Hi Natasha,
Your post actually identified 3 different issues that you are attempting to deal with.
Understanding why people engage in hoarding behaviors.
a project for a class.
Dealing with your own clutter and hoarding behaviors.
I can't give you response for the first two, but I can tell you that study, understanding and empathy alone are not going to fix your own problem. It will be necessary for you to act upon it, regardless of how you feel or what you know or don't know.
One hoarding behavior or clutter creating behavior is actually to save assorted objects such as plastic razor blade covers, styrofoam meat trays, tin cans or plastic bottle caps (or plastic components from old disassembled printer ribbon cartridges) with the idea that someday they will be useful in an art or creative project.
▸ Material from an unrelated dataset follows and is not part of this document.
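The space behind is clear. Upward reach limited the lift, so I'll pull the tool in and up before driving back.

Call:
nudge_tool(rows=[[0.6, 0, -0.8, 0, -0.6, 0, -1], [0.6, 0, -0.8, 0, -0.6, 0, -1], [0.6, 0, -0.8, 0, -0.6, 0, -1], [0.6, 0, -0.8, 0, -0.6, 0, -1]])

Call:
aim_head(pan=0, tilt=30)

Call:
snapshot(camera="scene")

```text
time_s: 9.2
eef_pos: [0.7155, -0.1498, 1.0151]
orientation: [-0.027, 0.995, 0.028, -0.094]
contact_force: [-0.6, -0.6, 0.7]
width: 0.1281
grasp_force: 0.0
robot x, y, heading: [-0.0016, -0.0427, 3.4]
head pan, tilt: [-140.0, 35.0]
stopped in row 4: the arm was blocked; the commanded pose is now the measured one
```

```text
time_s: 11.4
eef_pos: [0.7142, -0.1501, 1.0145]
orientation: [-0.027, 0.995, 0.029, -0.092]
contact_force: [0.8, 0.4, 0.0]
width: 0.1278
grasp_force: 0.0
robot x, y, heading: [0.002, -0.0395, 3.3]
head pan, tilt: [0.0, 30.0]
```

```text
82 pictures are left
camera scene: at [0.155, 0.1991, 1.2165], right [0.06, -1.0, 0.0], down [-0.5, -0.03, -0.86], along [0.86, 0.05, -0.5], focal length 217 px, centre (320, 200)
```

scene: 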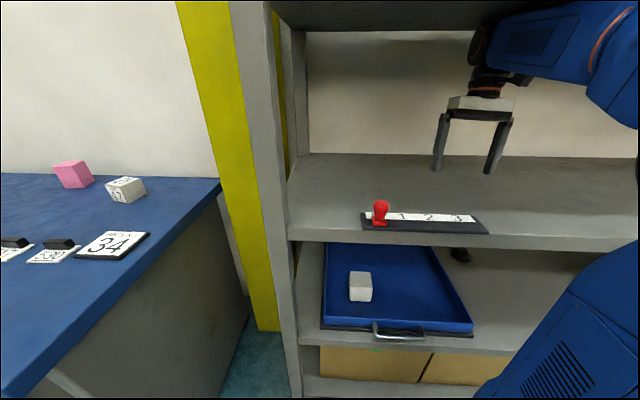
Unfortunatly, for most people engaging in those behaviors, "someday" never comes.
You can find a gentle presentation of the action point if you search out a blog called "Clutter Busting with Brooks Palmer"; and look for the March 13, 2014 post called "The Working Mind".
Brooks also suggests that saving old items because of their emotional attachments is a form of living in the past, stemming from confusing feelings about a past event with the event itself; and that these kind of attitudes prevent us from fully living in and enjoying the present. I don't have notes about some specific blog entries for that, so I can't point you to them.